I also neglected to tell my mother that I was leaving. Somehow I thought with the speed of this little red bike I would cover the distance, show Dave the Wave, ride swiftly down hill all the way back and present myself before my mother in time for breakfast.
I set off with a great deal of enthusiasm, the pedals flashing round. It was not long before I had ridden outside the boundary of Box Hill and before long I had passed the furthermost point I had ever travelled on foot in my exploration of surrounding countryside. The main road was empty of cars early in the morning. I made great progress. Once I was on “Ferntree Gully Road” I knew I only had to stay on this road until at the end I would come to the house of “Dave the Wave”.
The pedals were not going around quite so fast after a while and the 24 inch wheels took a lot of revolutions to cover one mile. But boyish enthusiasm and general fitness prevailed. Several miles went past. The sun began to rise and it was going to be a typically hot Melbourne Christmas Day. I stopped beside a creek and had cold wash leaving my hair ringing wet. It seems strange in these days, but there was nothing wrong in those days with stopping at a creek and having a drink of water. I rested for a while and set off again towards Ferntree Gully.
I cannot remember what the journey was like but eventually some time in the early afternoon, incredibly weary, I proudly rode the red “Moyes Special” up to the front gate of the house where “Dave the Wave” lived with his parents in Ferntree Gully. They were amazed to see me, staggered to think that I had ridden the entire journey on the little bike, and then alarmed when it was discovered that I had not told my mother where I was going. Their Christmas Dinner was already over and they were spending the afternoon resting in easy chairs on the back lawn. Dave the Wave wanted me to leave the bike there and he would drive me home on his motor bike.
However, after a few glasses of lemonade, strength returned and I was insistent that I would ride the bike home. After saying farewell to my Ferntree Gully friends I set off on the 16 mile journey back home. Most of the journey was down hill but there were some steep hills to be faced on the way back. Night came. I do not know how Dave the Wave contacted my mother but apparently they had rung someone in Box Hill and asked them to go round to tell my mother where I had been. In those days very few private homes had telephones and some kind person apparently left their own Christmas rest to go and tell a very alarmed mother.

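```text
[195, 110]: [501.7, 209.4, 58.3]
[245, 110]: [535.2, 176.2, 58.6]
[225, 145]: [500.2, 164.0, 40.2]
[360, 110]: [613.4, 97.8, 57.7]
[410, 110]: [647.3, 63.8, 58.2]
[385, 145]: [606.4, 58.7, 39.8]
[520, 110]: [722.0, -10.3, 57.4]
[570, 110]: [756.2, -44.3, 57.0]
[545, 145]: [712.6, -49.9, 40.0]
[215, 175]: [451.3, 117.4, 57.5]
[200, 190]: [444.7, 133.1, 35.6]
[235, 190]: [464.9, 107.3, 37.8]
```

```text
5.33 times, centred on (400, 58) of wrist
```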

My mother did not know how to drive the car but she was determined meet me. It was dark when she set off up the Ferntree Gully Road to find me. My mother had driven the car before when my father was alive by sitting behind the steering wheel driving the car with my rather drunk father in the passenger seat changing the gears. Now, on her own, she set out along the Ferntree Gully Road. She found me absolutely exhausted slowly walking my little red “Moyes Special” up the long “Wheeler’s Hill” with still another 5 miles to go.
The back of our old car used to fold down and the Moyes Special was popped in the back while I got into the front seat next to my mother. I do not know whether she was relieved, whether I was scolded, received a belting or what. I simply remember falling asleep before we had travelled very far.
Thirty years later my wife and I had been saving desperately hard to buy our first house. We also had four children and no money. We had placed a deposit on a house using up all of the available savings we had, had obtained a sufficient bank loan to cover the rest of the cost and were the proud owners of a house with a huge mortgage. But we still had a large amount of debt to pay: legal fees, stamp duty, estate agents costs and the like. At a time when I was earning $26.00 a week the accounts which totalled almost a thousand dollars seemed an impossibility but we were determined to pay them off rather than take a second mortgage.
Various people agreed to receive our payments. We scrimped and saved every cent we could to pay off every debt we had before Christmas. That year my wife worked a miracle of house keeping. We purchased nothing except the bare essentials and every piece of our savings went into our new home. There were no birthday presents apart from what we made for each other. Two months before Christmas we decided that instead of giving presents to each other and to the children we would make each other gifts. There were lots of secretive hours spent in different parts of the house where everybody else was forbidden to go. Out in the back garage I hammered and sawed, glued and painted and eventually we had assembled a fine group of toys for our children. It was a great Christmas. One boy loved the huge fire engine with the ladder on top and the hose behind complete with all chrome fittings rescued the tip. He could actually sit in it and pedal it along. Another liked the bright red billy cart made with old pram wheels. Our daughter loved her two storey dolls house with each room decorated with carpet and wallpaper and tiny dolls furniture. Another boy enjoyed his large farm with its fences and sheds and mirror duck pond.
It is interesting that years later whenever my children talk about the toys of Christmas they all say those were the best toys they ever owned: those we made when we were poorest. The doll’s house and farm, have been used by our grand children, as their owners kept them for their children.
In an era of highly expensive electronic mass produced and highly advertised children’s’ toys, both in my generation and my children’s generation the toys that we remember most were second hand or hand made.
But there was one other ingredient in them. Those toys were an expression of love made with diligent care and increasing delight as they gradually took shape. Christmas was not a hurried purchase two days before. It was two months of preparation, secrecy and love. We had each other. We had love in our family and we had Jesus Christ in our midst. They are the free gifts of Christmas and those gifts made the others worthwhile.
I often used to dream of what I might get some poor Christmas when I was a boy walking home along Bank Street beside the railway line to the top of the hill and to No.5 Miller Street, Box Hill, a great city which was then only a village where the adults were kind and where the children grew up responsibly.